10. The financial mechanism set out in this Article is without
prejudice to any future arrangements that may be developed with
respect to other environmental issues.
Article 10A
Transfer of technology
Each Party shall take every practicable step, consistent with
the programmes supported by the financial mechanism, to ensure:
(a) that the best available, environmentally safe substitutes
and related technologies are expeditiously transferred to Parties
operating under paragraph 1 of Article 5; and
(b) that the transfers referred to in subparagraph (a) occur
under fair and most favourable conditions.
Article 11
Meetings of the parties
1. The Parties shall hold meetings at regular intervals. The
Secretariat shall convene the first meeting of the Parties not
later than one year after the date of the entry into force of this
Protocol and in conjunction with a meeting of the Conference of
the Parties to the Convention, if a meeting of the latter is
scheduled within that period.
2. Subsequent ordinary meetings of the parties shall be held,
unless the Parties otherwise decide, in conjunction with meetings
of the Conference of the Parties to the Convention. Extraordinary
meetings of the Parties shall be held at such other times as may
be deemed necessary by a meeting of the Parties, or at the written
request of any Party, provided that within six months of such a
request being communicated to them by the Secretariat, it is
supported by at least one third of the Parties.

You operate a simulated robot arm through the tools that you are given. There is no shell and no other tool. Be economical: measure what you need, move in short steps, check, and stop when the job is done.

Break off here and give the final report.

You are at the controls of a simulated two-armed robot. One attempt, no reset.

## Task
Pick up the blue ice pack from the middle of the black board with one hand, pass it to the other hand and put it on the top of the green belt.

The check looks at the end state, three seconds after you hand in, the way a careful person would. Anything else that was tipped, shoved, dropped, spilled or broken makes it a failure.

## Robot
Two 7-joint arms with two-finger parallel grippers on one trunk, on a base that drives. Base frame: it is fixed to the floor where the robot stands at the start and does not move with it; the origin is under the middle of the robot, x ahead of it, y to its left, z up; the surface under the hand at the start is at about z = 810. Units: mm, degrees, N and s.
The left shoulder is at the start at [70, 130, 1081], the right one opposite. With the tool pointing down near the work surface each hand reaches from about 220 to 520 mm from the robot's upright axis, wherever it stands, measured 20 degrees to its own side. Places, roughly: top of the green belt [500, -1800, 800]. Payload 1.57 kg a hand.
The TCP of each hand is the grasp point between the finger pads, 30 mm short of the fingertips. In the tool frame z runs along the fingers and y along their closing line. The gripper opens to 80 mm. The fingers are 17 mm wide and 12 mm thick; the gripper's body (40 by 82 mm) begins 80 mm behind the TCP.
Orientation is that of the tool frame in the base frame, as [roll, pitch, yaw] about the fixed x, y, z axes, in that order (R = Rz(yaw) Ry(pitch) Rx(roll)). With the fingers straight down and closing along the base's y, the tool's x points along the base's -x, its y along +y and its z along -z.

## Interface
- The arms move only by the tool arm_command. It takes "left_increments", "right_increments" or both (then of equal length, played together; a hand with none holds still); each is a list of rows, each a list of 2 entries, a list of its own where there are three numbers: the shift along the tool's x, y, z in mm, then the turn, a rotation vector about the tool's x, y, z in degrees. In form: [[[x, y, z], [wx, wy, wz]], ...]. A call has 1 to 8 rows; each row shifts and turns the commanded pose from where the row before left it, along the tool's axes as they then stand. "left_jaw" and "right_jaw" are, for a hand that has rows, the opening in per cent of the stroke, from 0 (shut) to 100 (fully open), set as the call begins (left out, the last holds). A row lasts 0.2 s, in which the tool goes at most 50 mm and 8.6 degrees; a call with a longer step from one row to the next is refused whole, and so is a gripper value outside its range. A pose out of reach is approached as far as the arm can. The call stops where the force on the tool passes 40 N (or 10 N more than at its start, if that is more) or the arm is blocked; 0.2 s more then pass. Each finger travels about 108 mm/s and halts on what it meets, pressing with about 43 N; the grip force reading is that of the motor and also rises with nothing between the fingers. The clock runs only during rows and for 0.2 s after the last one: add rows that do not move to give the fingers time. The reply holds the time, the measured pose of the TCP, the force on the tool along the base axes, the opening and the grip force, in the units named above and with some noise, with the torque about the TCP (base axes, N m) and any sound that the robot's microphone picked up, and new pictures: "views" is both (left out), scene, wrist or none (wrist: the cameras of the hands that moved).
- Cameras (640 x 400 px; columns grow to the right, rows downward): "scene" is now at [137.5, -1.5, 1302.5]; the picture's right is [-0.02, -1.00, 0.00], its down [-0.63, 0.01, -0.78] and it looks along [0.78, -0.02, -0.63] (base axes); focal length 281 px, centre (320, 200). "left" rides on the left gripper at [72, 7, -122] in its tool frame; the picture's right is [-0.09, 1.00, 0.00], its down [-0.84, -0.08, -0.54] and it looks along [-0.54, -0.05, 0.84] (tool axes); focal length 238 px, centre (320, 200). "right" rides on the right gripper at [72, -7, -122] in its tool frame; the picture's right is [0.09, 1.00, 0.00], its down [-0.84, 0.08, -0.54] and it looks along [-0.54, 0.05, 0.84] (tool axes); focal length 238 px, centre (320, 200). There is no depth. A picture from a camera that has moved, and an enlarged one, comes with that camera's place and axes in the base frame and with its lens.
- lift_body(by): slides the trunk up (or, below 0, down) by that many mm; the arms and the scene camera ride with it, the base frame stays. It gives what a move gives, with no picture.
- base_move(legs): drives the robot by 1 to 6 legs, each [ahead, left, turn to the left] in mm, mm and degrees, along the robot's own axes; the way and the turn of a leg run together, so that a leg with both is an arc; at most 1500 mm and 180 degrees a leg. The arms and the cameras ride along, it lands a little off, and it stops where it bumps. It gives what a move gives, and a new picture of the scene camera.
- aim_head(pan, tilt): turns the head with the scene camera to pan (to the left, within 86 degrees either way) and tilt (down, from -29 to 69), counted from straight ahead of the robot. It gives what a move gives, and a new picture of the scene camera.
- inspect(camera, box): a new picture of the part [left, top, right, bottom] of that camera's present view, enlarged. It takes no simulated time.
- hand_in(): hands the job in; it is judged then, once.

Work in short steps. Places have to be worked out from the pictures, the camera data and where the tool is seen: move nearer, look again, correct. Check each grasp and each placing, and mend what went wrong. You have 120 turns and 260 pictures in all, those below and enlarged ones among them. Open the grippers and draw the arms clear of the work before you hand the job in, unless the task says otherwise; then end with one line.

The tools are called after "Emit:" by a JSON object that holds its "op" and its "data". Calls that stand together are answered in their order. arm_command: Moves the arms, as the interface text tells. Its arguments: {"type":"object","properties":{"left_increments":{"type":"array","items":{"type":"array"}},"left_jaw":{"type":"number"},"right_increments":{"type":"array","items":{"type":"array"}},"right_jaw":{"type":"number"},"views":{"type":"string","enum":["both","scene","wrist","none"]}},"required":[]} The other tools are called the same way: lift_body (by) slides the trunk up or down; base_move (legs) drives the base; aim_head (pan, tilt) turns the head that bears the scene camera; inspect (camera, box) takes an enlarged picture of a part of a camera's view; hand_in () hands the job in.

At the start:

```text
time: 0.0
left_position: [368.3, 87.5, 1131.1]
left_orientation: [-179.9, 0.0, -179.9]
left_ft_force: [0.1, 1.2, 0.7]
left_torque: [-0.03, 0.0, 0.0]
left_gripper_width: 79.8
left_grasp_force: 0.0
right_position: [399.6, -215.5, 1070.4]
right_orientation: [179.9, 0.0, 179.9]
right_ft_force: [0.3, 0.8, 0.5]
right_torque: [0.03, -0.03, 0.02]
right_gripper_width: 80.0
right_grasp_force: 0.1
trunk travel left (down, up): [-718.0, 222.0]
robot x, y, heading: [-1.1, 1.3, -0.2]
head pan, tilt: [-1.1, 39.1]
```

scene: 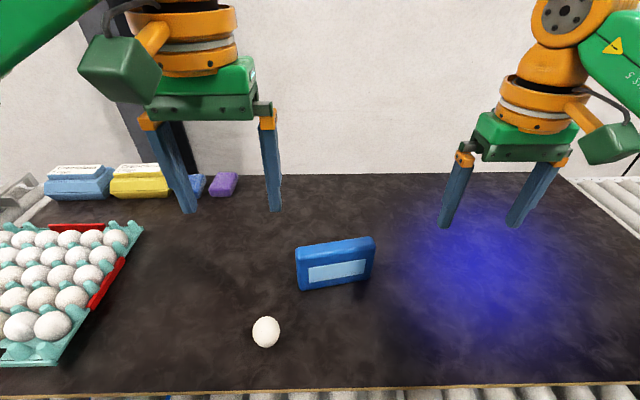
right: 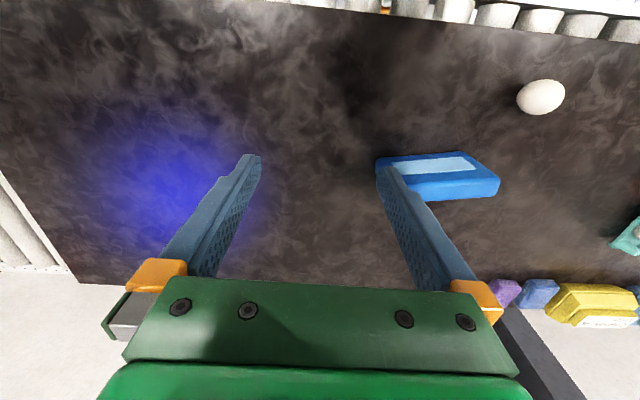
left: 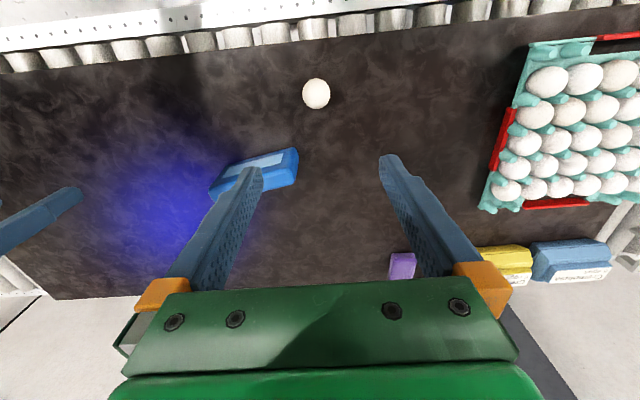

3. The Parties, at their first meeting, shall:
(a) adopt by consensus rules of procedure for their meetings;
(b) adopt by consensus the financial rules referred to in
paragraph 2 of Article 13;
(c) establish the panels and determine the terms of reference
referred to in Article 6;
(d) consider and approve the procedures and institutional
mechanisms specified in Article 8; and
(e) begin preparation of workplans pursuant to paragraph 3 of
Article 10.
4. The functions of the meetings of the Parties shall be to:
(a) review the implementation of this Protocol;
(b) decide on any adjustments or reductions referred to in
paragraph 9 of Article 2;
(c) decide on any addition to, insertion in or removal from
any annex of substances and on related control measures in
accordance with paragraph 10 of Article 2;
(d) establish, where necessary, guidelines or procedures for
reporting of information as provided for in Article 7 and
paragraph 3 of Article 9;
(e) review requests for technical assistance submitted
pursuant to paragraph 2 of Article 10;
(f) review reports prepared by the secretariat pursuant to
subparagraph (c) of Article 12;
(g) assess, in accordance with Article 6, the control
measures;
(h) consider and adopt, as required, proposals for amendment
of this Protocol or any annex and for any new annex;
(i) consider and adopt the budget for implementing this
Protocol; and
(j) consider and undertake any additional action that may be
required for the achievement of the purposes of this Protocol.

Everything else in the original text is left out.